Wakelet vs Padlet (2026): Honest Comparison After Padlet's Free Tier Cut
Wakelet says Wakelet wins. Padlet's marketing says Padlet wins. Here's the neutral comparison after testing both on 30-student classroom workflows. Free tiers, LMS integration, and which fits which job.
Wakelet and Padlet show up in the same conversations because they look similar from a distance: both let teachers and students post content to a shared digital space. Up close, they make different bets and serve different jobs. This comparison is the neutral take.
Wakelet's blog has two posts ranking on Google for "wakelet vs padlet" pushing Wakelet hard. Padlet's marketing pages do the same in reverse. Neither is the comparison teachers actually need. Below is what we found after testing both on real 30-student classroom workflows: free tier reality, LMS integration depth, student contribution patterns, and the post-2023 pricing context that shapes every comparison.
TL;DR
Choose Wakelet if you hit Padlet's 3-board free cap and need unlimited collections free, your school is Microsoft-first (Teams integration is genuinely native), or you want strong accessibility features like Immersive Reader.
Choose Padlet if you specifically need the six board formats (Wall, Canvas, Shelf, Stream, Map, Timeline), your school runs Google Classroom and you want native add-on integration, or you use AI board generation through Magic Padlet.
Choose neither for the resource-hub use case.
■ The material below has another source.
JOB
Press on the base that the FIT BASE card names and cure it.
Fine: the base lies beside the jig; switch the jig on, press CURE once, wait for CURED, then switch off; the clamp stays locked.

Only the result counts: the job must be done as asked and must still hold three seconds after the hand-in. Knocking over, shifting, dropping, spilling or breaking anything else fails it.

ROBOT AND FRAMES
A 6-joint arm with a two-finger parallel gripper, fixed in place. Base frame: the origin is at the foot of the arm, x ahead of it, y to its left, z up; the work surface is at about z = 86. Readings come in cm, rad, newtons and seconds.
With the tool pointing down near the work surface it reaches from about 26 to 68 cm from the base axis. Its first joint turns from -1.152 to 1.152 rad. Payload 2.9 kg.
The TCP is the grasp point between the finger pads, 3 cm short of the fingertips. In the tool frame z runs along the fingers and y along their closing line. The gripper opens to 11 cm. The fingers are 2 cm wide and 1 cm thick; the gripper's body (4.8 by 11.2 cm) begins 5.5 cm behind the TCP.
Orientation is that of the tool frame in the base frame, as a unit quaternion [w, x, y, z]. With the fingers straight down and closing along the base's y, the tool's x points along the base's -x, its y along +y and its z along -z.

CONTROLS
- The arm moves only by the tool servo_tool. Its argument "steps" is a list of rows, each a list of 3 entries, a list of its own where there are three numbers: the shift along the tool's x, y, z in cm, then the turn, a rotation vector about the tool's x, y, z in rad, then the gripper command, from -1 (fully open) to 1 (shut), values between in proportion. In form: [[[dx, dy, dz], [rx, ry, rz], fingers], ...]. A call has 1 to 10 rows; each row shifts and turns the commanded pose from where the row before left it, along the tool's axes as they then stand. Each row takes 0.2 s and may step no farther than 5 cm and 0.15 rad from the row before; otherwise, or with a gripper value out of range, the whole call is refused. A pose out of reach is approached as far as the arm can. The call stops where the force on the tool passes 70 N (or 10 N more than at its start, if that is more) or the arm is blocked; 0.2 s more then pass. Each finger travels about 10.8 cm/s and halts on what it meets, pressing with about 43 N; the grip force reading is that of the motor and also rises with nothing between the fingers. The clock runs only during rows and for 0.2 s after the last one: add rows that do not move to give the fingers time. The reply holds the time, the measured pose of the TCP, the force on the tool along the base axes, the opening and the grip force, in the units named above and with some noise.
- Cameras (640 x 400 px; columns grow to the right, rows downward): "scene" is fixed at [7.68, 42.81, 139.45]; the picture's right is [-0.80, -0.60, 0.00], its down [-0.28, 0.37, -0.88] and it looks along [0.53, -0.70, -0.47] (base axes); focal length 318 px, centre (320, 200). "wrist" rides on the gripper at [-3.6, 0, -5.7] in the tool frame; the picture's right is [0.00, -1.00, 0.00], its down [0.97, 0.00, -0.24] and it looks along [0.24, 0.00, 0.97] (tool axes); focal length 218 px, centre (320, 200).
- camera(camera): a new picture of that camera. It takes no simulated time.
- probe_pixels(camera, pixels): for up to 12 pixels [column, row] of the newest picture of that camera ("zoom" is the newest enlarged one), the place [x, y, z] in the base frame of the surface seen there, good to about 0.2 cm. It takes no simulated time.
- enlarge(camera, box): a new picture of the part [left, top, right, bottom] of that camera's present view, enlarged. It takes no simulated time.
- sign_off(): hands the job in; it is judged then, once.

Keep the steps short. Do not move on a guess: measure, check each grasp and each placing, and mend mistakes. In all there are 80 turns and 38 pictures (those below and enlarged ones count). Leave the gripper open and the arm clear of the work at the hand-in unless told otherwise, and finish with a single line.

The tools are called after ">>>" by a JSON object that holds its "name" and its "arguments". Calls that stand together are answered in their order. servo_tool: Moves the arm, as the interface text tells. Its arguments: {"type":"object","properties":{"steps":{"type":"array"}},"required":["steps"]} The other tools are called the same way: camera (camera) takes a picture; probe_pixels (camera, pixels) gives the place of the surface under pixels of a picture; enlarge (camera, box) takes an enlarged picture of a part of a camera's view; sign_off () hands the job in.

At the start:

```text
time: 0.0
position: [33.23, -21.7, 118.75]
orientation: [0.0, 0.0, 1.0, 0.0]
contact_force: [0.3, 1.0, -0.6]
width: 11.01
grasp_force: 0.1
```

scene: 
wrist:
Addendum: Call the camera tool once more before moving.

If your actual job is "share a curated list of links with my class without hassle," both Wakelet and Padlet are overpowered. Shelfy is built for exactly that job, free forever, with unlimited collections and custom domains.
The full reasoning is below.
What changed in 2023 (and why this comparison matters now)
Before 2023, Padlet was the no-brainer collaborative classroom tool. Free unlimited boards, real-time student posting, six layouts. Wakelet existed but was the lesser-known alternative.
In 2023, Padlet reduced its free tier from unlimited boards to three boards per account. The migration pipeline opened. Wakelet positioned itself directly into the gap with two dedicated comparison articles ("Wakelet as a Padlet Alternative" and "Why Wakelet Is a Better Alternative to Padlet for Teachers"). Both rank on Google for the comparison query today.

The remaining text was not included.